Moscow feared growing U.S. involvement.
The 1979 invasion triggered a brutal, nine-year civil war and contributed significantly to the USSR’s later collapse. On Christmas Eve 1979, the Soviet Union began an invasion of Afghanistan. The Soviets organized a massive military airlift into Kabul, involving an estimated 280 transport aircraft and three divisions of almost 8,500 men each. First, it air-dropped elite troops into principal Afghan cities. Soon after, it deployed motorized divisions across the border. Within days, the KGB, which had infiltrated the Afghan presidential palace, poisoned the president and his ministers, helping launch a Moscow-backed coup to install a new puppet leader, Babrak Karmal. The invasion triggered a brutal, nine-year-long Afghan civil war.

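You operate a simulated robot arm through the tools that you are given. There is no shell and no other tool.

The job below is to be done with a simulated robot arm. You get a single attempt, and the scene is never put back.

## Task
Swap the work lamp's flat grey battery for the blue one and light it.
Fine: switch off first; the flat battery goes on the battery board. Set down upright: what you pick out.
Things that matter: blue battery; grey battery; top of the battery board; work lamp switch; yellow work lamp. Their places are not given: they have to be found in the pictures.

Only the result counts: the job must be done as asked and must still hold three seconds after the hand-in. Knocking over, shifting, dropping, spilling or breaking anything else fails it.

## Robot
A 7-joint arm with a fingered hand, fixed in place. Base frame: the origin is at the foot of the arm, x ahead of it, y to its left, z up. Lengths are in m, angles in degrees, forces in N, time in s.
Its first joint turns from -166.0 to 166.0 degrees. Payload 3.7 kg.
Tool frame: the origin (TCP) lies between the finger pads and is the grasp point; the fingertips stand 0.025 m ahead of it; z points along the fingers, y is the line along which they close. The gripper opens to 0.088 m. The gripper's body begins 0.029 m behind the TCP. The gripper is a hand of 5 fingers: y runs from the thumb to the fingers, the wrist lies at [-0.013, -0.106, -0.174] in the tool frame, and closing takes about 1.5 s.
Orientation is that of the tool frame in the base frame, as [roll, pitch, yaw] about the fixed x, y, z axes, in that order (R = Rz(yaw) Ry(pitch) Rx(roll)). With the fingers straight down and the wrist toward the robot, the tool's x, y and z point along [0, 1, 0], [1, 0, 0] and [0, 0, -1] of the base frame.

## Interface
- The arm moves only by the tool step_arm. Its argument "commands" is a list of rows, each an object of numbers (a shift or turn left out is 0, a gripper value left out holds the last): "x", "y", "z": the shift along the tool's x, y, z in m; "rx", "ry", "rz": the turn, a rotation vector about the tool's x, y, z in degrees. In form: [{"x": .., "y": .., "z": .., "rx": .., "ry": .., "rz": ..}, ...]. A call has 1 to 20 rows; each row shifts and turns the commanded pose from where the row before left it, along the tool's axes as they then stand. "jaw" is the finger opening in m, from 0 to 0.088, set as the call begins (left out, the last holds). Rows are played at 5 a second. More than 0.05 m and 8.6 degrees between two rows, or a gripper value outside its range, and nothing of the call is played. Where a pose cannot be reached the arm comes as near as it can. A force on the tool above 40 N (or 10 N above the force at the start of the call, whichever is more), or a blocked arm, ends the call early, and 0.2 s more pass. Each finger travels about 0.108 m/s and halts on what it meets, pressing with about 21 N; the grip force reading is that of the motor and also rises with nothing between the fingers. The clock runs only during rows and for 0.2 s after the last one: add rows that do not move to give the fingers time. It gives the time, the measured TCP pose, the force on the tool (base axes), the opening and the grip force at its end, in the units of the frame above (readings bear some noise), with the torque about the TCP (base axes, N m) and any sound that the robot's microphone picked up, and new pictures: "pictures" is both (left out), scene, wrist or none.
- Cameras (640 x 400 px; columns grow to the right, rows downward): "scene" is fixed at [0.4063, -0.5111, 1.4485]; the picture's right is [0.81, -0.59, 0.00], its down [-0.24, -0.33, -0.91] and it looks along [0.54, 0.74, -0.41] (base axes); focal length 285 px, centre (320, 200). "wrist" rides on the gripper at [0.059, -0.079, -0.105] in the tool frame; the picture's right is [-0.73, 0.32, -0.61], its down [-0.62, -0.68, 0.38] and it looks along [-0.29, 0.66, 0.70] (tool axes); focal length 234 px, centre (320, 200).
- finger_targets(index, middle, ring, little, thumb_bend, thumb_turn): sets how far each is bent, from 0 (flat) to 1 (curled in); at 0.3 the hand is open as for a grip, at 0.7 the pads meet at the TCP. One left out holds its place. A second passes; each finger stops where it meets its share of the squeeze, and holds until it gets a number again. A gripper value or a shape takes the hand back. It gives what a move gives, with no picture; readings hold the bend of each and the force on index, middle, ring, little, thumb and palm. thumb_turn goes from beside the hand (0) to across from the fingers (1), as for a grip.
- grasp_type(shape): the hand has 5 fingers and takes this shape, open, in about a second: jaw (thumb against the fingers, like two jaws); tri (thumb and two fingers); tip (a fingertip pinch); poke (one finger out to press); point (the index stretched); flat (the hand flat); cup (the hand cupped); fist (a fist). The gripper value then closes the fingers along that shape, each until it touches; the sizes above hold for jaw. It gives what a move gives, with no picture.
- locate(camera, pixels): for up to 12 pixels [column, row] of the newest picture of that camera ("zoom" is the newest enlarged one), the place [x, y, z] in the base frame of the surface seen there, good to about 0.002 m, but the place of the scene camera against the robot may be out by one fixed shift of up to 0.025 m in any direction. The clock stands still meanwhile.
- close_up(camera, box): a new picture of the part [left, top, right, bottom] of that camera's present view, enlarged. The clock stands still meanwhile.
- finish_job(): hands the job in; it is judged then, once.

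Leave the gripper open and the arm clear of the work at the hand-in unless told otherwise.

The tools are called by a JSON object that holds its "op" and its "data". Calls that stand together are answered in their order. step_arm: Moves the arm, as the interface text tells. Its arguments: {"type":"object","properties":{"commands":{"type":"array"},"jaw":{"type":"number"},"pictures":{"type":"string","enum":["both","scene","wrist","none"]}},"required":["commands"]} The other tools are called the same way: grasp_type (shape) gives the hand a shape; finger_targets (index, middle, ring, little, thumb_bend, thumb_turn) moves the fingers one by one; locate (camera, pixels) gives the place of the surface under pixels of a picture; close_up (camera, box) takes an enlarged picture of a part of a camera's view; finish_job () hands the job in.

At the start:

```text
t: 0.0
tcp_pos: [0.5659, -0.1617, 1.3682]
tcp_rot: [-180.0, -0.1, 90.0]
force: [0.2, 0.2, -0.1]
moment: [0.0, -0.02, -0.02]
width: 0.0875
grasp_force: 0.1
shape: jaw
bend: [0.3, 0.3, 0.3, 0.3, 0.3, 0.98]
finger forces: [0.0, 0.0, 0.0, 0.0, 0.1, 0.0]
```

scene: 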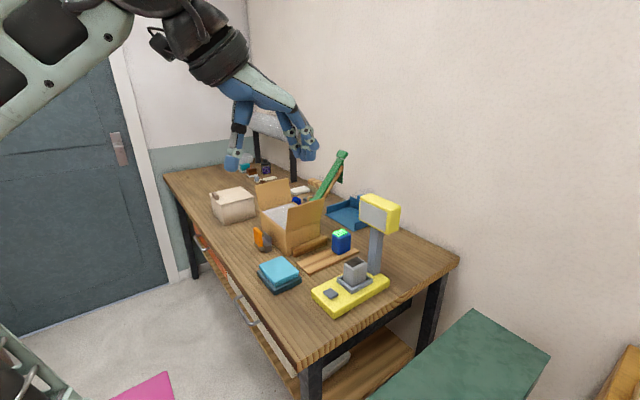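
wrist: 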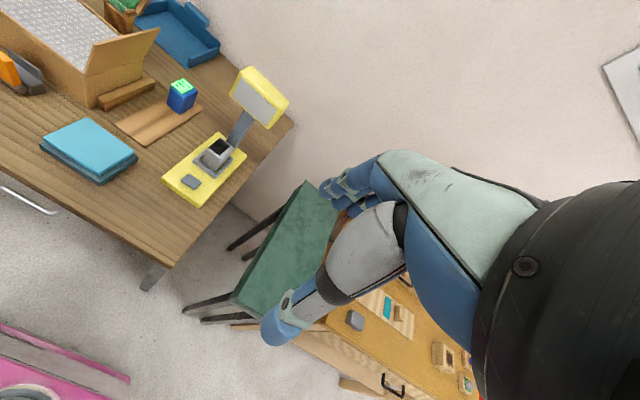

Within a few days, the Soviets had secured Kabul, deploying a special assault unit against Tajberg Palace. Elements of the Afghan army loyal to Hafizullah Amin put up a fierce, but brief resistance.

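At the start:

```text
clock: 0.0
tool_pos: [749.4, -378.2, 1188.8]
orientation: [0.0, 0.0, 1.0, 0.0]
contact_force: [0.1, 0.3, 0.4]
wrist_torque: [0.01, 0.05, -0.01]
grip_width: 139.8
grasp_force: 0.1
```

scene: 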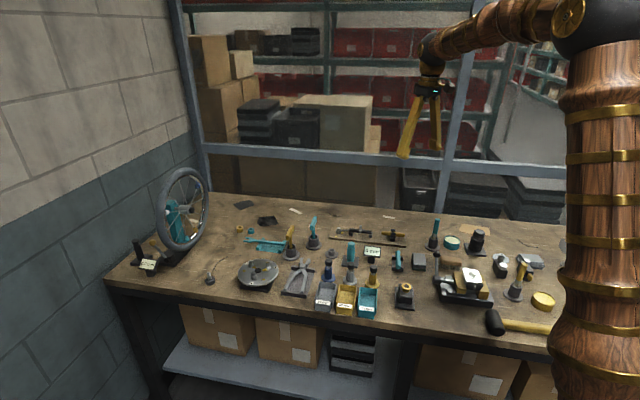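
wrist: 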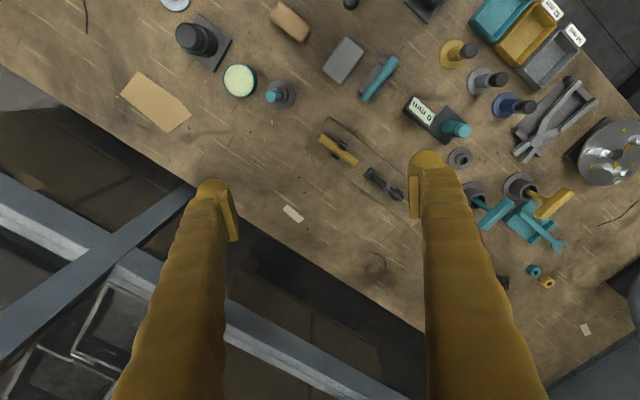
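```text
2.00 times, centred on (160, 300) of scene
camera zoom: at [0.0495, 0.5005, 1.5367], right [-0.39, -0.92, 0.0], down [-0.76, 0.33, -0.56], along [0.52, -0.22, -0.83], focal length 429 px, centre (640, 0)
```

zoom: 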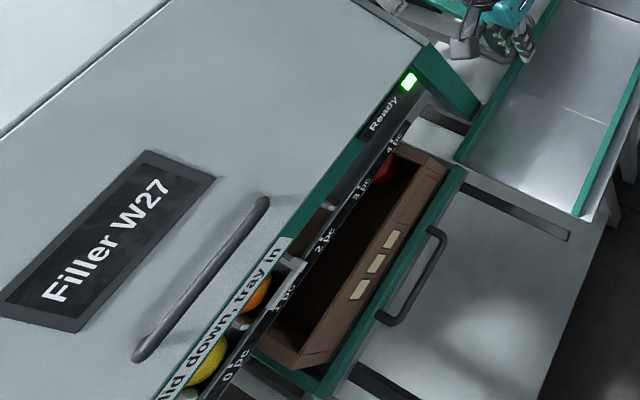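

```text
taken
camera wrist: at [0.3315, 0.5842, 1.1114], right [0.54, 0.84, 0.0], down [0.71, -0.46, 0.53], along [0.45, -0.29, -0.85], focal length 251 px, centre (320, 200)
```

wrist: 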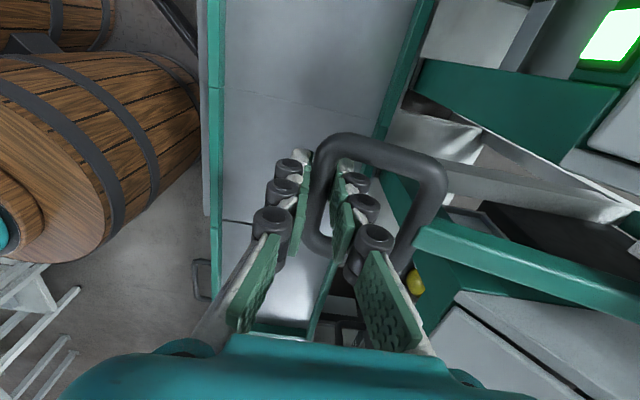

By the time the last Soviet troops pulled out in early 1989, rumbling back across the ironically named “Friendship Bridge,” the conflict had cost the lives of an estimated 1 million civilians and some 125,000 Afghan, Soviet and other combatants. The war wreaked havoc not only on Afghanistan but on the Soviet Union, whose economy and national prestige took a severe drubbing.

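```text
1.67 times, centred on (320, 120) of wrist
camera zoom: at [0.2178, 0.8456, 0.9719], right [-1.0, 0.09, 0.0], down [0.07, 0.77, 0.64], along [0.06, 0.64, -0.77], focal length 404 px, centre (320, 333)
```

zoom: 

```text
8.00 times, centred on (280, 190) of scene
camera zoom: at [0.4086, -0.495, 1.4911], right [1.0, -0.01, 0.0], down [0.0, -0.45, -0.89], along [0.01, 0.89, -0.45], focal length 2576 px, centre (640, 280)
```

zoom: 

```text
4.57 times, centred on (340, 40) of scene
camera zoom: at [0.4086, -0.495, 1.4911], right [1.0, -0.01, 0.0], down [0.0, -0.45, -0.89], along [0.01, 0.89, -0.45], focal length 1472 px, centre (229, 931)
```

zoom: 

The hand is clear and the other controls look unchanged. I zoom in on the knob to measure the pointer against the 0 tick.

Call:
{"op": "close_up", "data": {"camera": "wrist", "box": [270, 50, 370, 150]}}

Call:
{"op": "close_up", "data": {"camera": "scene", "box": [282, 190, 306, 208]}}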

By 1988, the Soviets decided to extricate themselves from the situation. Russian leader Mikhail Gorbachev saw the Afghan intervention as an increasing drain on the Soviet economy, and the Russian people were tired of a war that many Westerners referred to as “Russia’s Vietnam.”
This disgraceful failure was predicted by Imam Khomeini. We will see what he said:
Imam Khomeini, who was always one of the main supporters of the Afghan people against the invasion of the Soviet Red Army in Afghanistan and who had predicted the defeat of the Soviet Red Army before the Soviet forces invaded Afghanistan, said this about his meeting with the Soviet ambassador: "The day when the Soviet ambassador came to me, he said that the Afghan government wanted the Soviets send troops there, I told him that this is a mistake that the Soviets are making. Of course, the Soviet government can occupy Afghanistan, but it can’t settle there. If you have imagined that you can take Afghanistan and pacify it, this is a false dream. If you go and any other power also goes, it will take there but it can’t calm it down and finally it will fail." (Book of the Imam; Vol. 12, p. 215)
In a message was sent by Imam Khomeini to the visitants of Baitullah Al-Haram, the Imam in 1366, expressed his regret that the Soviet Union didn't act on his warning and said: "I regret that the Soviet Union didn't pay attention to my warning about Afghanistan and attacked this Islamic country. I have said many times and now I warn you to leave the Afghan people alone. The people of Afghanistan determine their own destiny and guarantee their real independence, and they don't need the "Kremlin" patronage or the American guardianship, and they certainly won't submit to another rule after the departure of foreign military forces from their country, and they won't follow America's way if they intend to interfere and invade. In their country, they will break it." (Book of the Imam; Vol. 20, p. 317)
We don’t forget when the U.S. attacked Afghanistan and had a long war there, from 2001 to 2021. It tried to control Afghanistan, but it failed. Despite killing hundreds of thousands of Afghans and spending hundreds of billions of dollars, it lost the war and left the country in disgrace.